--- Start Given material ---

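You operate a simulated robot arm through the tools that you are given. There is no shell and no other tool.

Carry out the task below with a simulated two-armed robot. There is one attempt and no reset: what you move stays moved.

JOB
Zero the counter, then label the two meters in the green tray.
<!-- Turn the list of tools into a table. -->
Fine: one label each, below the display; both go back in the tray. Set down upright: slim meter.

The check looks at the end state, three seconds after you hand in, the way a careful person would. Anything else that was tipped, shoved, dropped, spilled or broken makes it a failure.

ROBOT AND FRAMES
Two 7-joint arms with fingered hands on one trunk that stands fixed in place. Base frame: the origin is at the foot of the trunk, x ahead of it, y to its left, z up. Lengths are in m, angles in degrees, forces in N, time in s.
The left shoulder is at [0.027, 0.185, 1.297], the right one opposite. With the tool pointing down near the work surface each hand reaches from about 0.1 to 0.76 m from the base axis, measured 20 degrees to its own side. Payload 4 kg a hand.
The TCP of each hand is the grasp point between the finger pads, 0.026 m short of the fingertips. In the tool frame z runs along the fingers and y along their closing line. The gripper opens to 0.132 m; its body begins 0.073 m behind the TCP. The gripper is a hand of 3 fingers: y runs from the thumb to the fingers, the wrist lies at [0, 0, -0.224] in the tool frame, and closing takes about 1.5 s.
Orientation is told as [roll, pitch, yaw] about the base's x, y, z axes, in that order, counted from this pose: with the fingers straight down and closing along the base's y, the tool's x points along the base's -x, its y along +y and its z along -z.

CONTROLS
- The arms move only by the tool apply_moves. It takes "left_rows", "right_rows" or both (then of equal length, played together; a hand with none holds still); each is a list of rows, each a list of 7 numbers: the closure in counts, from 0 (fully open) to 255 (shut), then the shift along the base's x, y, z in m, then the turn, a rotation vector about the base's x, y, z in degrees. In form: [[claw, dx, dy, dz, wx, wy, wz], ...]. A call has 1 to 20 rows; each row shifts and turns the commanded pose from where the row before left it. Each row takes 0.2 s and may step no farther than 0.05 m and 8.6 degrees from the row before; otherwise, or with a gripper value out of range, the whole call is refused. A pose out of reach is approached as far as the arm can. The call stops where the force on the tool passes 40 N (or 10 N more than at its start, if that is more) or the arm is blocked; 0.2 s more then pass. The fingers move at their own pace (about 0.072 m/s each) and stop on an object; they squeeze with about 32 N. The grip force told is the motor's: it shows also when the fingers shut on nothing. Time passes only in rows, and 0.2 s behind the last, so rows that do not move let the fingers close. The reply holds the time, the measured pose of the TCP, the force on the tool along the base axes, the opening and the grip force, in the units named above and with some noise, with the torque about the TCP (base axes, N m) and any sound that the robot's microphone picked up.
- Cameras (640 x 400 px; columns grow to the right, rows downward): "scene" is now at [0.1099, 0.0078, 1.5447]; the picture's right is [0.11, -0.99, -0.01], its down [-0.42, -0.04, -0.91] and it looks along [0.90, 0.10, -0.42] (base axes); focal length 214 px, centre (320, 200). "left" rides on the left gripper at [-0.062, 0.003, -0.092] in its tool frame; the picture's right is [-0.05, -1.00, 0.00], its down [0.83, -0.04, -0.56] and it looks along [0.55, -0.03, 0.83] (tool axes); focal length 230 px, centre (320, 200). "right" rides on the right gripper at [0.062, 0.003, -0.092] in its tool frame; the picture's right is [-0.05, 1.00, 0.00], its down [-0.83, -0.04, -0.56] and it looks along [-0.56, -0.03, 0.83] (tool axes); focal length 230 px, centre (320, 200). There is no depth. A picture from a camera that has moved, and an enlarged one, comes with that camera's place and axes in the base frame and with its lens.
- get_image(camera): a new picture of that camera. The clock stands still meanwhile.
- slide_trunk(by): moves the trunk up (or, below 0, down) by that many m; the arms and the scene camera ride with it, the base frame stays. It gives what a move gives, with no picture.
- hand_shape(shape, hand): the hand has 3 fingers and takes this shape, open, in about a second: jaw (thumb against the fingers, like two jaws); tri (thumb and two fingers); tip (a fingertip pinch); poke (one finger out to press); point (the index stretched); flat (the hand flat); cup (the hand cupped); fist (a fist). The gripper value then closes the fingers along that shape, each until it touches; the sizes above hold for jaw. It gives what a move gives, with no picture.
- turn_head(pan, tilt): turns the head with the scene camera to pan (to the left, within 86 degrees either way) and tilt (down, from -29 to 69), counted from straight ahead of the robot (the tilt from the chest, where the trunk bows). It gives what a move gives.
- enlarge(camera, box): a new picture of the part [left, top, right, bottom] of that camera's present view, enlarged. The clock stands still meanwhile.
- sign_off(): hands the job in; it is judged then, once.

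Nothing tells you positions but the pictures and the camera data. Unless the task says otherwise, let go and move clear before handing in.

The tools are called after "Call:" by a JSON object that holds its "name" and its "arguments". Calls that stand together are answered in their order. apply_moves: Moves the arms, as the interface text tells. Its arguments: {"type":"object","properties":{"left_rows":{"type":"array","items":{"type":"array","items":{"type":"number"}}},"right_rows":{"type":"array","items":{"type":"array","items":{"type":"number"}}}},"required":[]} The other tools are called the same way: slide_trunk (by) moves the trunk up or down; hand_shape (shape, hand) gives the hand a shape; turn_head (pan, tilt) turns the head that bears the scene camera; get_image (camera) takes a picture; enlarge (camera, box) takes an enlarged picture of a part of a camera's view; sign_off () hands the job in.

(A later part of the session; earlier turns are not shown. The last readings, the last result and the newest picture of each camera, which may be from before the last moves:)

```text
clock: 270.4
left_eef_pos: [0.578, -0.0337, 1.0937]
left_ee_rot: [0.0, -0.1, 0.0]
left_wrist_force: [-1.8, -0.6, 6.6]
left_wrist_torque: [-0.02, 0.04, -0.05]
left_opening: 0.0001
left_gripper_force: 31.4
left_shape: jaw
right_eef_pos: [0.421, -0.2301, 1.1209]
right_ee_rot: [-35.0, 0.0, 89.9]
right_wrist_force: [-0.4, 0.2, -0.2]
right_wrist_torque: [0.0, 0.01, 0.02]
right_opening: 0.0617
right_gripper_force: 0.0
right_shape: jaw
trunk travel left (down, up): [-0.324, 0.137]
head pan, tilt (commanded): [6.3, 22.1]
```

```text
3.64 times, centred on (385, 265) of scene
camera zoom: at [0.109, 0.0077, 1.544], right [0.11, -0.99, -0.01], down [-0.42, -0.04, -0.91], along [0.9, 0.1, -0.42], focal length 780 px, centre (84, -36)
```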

--- End Given material ---

_Stated task:_
Return nothing but the lines running from the line with "- get_image(camera): a" through the line with "Nothing tells you", exactly as they appear.

_Output:_
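- get_image(camera): a new picture of that camera. The clock stands still meanwhile.
- slide_trunk(by): moves the trunk up (or, below 0, down) by that many m; the arms and the scene camera ride with it, the base frame stays. It gives what a move gives, with no picture.
- hand_shape(shape, hand): the hand has 3 fingers and takes this shape, open, in about a second: jaw (thumb against the fingers, like two jaws); tri (thumb and two fingers); tip (a fingertip pinch); poke (one finger out to press); point (the index stretched); flat (the hand flat); cup (the hand cupped); fist (a fist). The gripper value then closes the fingers along that shape, each until it touches; the sizes above hold for jaw. It gives what a move gives, with no picture.
- turn_head(pan, tilt): turns the head with the scene camera to pan (to the left, within 86 degrees either way) and tilt (down, from -29 to 69), counted from straight ahead of the robot (the tilt from the chest, where the trunk bows). It gives what a move gives.
- enlarge(camera, box): a new picture of the part [left, top, right, bottom] of that camera's present view, enlarged. The clock stands still meanwhile.
- sign_off(): hands the job in; it is judged then, once.

Nothing tells you positions but the pictures and the camera data. Unless the task says otherwise, let go and move clear before handing in.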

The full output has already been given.